◆ Information shown:
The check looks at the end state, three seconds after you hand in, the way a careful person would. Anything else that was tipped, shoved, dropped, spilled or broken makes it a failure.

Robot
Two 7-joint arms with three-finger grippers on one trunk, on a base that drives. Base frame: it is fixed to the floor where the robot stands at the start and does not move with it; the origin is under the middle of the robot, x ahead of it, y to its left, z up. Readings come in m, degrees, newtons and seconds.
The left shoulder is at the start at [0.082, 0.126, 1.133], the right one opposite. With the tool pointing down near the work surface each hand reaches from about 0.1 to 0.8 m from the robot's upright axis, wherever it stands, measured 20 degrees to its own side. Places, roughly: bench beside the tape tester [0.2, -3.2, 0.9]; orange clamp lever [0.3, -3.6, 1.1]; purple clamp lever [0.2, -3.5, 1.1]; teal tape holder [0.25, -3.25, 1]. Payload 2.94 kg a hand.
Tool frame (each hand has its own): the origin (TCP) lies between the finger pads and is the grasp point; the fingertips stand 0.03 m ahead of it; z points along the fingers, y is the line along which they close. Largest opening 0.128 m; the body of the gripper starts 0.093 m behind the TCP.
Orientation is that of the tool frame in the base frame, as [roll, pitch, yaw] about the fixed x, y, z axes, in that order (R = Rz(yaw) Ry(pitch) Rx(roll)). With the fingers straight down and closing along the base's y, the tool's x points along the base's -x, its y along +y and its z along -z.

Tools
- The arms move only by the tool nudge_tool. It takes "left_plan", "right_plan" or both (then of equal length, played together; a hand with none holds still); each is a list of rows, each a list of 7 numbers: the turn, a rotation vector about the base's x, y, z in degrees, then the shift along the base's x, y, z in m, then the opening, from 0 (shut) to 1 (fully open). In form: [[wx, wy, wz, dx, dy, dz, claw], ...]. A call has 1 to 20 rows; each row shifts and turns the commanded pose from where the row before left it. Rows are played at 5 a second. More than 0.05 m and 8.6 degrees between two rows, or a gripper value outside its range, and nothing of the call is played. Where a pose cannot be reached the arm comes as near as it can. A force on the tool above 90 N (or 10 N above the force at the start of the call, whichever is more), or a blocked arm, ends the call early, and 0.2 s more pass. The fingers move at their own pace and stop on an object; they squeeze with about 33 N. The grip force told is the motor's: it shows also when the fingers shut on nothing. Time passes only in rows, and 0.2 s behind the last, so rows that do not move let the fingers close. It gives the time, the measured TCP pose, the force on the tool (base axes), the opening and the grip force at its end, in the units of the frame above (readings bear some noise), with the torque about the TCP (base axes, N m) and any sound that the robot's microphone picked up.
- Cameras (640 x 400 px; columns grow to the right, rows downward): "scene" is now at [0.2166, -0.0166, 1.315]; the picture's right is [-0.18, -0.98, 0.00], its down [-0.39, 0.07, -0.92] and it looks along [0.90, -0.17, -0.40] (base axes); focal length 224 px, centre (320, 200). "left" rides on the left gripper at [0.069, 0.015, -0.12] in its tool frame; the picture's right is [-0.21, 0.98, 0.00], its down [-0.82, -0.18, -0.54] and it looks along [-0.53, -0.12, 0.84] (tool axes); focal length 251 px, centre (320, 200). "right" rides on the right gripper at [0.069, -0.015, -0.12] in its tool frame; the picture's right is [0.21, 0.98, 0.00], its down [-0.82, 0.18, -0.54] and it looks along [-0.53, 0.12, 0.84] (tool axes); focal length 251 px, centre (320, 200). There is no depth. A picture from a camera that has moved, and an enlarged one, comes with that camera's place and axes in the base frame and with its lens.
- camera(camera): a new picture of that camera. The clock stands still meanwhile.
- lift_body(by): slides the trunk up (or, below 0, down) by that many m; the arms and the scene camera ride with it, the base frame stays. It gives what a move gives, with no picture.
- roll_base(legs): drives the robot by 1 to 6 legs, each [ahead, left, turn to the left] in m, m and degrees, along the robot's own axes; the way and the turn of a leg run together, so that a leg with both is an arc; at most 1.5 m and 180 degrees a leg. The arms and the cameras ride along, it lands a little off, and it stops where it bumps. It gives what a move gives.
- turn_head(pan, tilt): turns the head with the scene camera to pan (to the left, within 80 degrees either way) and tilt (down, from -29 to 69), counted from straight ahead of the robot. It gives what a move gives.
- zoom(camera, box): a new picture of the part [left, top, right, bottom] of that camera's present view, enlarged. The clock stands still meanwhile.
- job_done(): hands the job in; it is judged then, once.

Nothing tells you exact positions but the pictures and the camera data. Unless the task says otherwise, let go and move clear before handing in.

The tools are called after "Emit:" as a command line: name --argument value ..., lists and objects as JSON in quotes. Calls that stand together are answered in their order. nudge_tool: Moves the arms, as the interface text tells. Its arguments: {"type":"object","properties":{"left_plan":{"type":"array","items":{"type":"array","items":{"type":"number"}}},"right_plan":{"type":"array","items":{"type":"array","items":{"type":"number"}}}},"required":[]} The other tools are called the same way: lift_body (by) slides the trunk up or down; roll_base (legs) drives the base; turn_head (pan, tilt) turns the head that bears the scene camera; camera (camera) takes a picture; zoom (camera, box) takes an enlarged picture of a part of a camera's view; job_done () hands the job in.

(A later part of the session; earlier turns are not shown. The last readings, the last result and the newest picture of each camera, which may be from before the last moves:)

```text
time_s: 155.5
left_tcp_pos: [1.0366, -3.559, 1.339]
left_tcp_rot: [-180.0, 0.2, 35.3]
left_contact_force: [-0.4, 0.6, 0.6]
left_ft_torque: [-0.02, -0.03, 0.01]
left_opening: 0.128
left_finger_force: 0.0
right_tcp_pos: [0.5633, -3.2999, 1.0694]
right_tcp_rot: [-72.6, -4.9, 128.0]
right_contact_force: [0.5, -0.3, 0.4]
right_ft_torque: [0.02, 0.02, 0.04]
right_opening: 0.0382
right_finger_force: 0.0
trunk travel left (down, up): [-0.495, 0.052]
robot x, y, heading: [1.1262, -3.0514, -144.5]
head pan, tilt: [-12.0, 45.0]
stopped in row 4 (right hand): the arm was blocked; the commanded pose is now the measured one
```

◆ Written task:
All of the data must be returned exactly.

◆ Full answer:
The check looks at the end state, three seconds after you hand in, the way a careful person would. Anything else that was tipped, shoved, dropped, spilled or broken makes it a failure.

Robot
Two 7-joint arms with three-finger grippers on one trunk, on a base that drives. Base frame: it is fixed to the floor where the robot stands at the start and does not move with it; the origin is under the middle of the robot, x ahead of it, y to its left, z up. Readings come in m, degrees, newtons and seconds.
The left shoulder is at the start at [0.082, 0.126, 1.133], the right one opposite. With the tool pointing down near the work surface each hand reaches from about 0.1 to 0.8 m from the robot's upright axis, wherever it stands, measured 20 degrees to its own side. Places, roughly: bench beside the tape tester [0.2, -3.2, 0.9]; orange clamp lever [0.3, -3.6, 1.1]; purple clamp lever [0.2, -3.5, 1.1]; teal tape holder [0.25, -3.25, 1]. Payload 2.94 kg a hand.
Tool frame (each hand has its own): the origin (TCP) lies between the finger pads and is the grasp point; the fingertips stand 0.03 m ahead of it; z points along the fingers, y is the line along which they close. Largest opening 0.128 m; the body of the gripper starts 0.093 m behind the TCP.
Orientation is that of the tool frame in the base frame, as [roll, pitch, yaw] about the fixed x, y, z axes, in that order (R = Rz(yaw) Ry(pitch) Rx(roll)). With the fingers straight down and closing along the base's y, the tool's x points along the base's -x, its y along +y and its z along -z.

Tools
- The arms move only by the tool nudge_tool. It takes "left_plan", "right_plan" or both (then of equal length, played together; a hand with none holds still); each is a list of rows, each a list of 7 numbers: the turn, a rotation vector about the base's x, y, z in degrees, then the shift along the base's x, y, z in m, then the opening, from 0 (shut) to 1 (fully open). In form: [[wx, wy, wz, dx, dy, dz, claw], ...]. A call has 1 to 20 rows; each row shifts and turns the commanded pose from where the row before left it. Rows are played at 5 a second. More than 0.05 m and 8.6 degrees between two rows, or a gripper value outside its range, and nothing of the call is played. Where a pose cannot be reached the arm comes as near as it can. A force on the tool above 90 N (or 10 N above the force at the start of the call, whichever is more), or a blocked arm, ends the call early, and 0.2 s more pass. The fingers move at their own pace and stop on an object; they squeeze with about 33 N. The grip force told is the motor's: it shows also when the fingers shut on nothing. Time passes only in rows, and 0.2 s behind the last, so rows that do not move let the fingers close. It gives the time, the measured TCP pose, the force on the tool (base axes), the opening and the grip force at its end, in the units of the frame above (readings bear some noise), with the torque about the TCP (base axes, N m) and any sound that the robot's microphone picked up.
- Cameras (640 x 400 px; columns grow to the right, rows downward): "scene" is now at [0.2166, -0.0166, 1.315]; the picture's right is [-0.18, -0.98, 0.00], its down [-0.39, 0.07, -0.92] and it looks along [0.90, -0.17, -0.40] (base axes); focal length 224 px, centre (320, 200). "left" rides on the left gripper at [0.069, 0.015, -0.12] in its tool frame; the picture's right is [-0.21, 0.98, 0.00], its down [-0.82, -0.18, -0.54] and it looks along [-0.53, -0.12, 0.84] (tool axes); focal length 251 px, centre (320, 200). "right" rides on the right gripper at [0.069, -0.015, -0.12] in its tool frame; the picture's right is [0.21, 0.98, 0.00], its down [-0.82, 0.18, -0.54] and it looks along [-0.53, 0.12, 0.84] (tool axes); focal length 251 px, centre (320, 200). There is no depth. A picture from a camera that has moved, and an enlarged one, comes with that camera's place and axes in the base frame and with its lens.
- camera(camera): a new picture of that camera. The clock stands still meanwhile.
- lift_body(by): slides the trunk up (or, below 0, down) by that many m; the arms and the scene camera ride with it, the base frame stays. It gives what a move gives, with no picture.
- roll_base(legs): drives the robot by 1 to 6 legs, each [ahead, left, turn to the left] in m, m and degrees, along the robot's own axes; the way and the turn of a leg run together, so that a leg with both is an arc; at most 1.5 m and 180 degrees a leg. The arms and the cameras ride along, it lands a little off, and it stops where it bumps. It gives what a move gives.
- turn_head(pan, tilt): turns the head with the scene camera to pan (to the left, within 80 degrees either way) and tilt (down, from -29 to 69), counted from straight ahead of the robot. It gives what a move gives.
- zoom(camera, box): a new picture of the part [left, top, right, bottom] of that camera's present view, enlarged. The clock stands still meanwhile.
- job_done(): hands the job in; it is judged then, once.

Nothing tells you exact positions but the pictures and the camera data. Unless the task says otherwise, let go and move clear before handing in.

The tools are called after "Emit:" as a command line: name --argument value ..., lists and objects as JSON in quotes. Calls that stand together are answered in their order. nudge_tool: Moves the arms, as the interface text tells. Its arguments: {"type":"object","properties":{"left_plan":{"type":"array","items":{"type":"array","items":{"type":"number"}}},"right_plan":{"type":"array","items":{"type":"array","items":{"type":"number"}}}},"required":[]} The other tools are called the same way: lift_body (by) slides the trunk up or down; roll_base (legs) drives the base; turn_head (pan, tilt) turns the head that bears the scene camera; camera (camera) takes a picture; zoom (camera, box) takes an enlarged picture of a part of a camera's view; job_done () hands the job in.

(A later part of the session; earlier turns are not shown. The last readings, the last result and the newest picture of each camera, which may be from before the last moves:)

```text
time_s: 155.5
left_tcp_pos: [1.0366, -3.559, 1.339]
left_tcp_rot: [-180.0, 0.2, 35.3]
left_contact_force: [-0.4, 0.6, 0.6]
left_ft_torque: [-0.02, -0.03, 0.01]
left_opening: 0.128
left_finger_force: 0.0
right_tcp_pos: [0.5633, -3.2999, 1.0694]
right_tcp_rot: [-72.6, -4.9, 128.0]
right_contact_force: [0.5, -0.3, 0.4]
right_ft_torque: [0.02, 0.02, 0.04]
right_opening: 0.0382
right_finger_force: 0.0
trunk travel left (down, up): [-0.495, 0.052]
robot x, y, heading: [1.1262, -3.0514, -144.5]
head pan, tilt: [-12.0, 45.0]
stopped in row 4 (right hand): the arm was blocked; the commanded pose is now the measured one
```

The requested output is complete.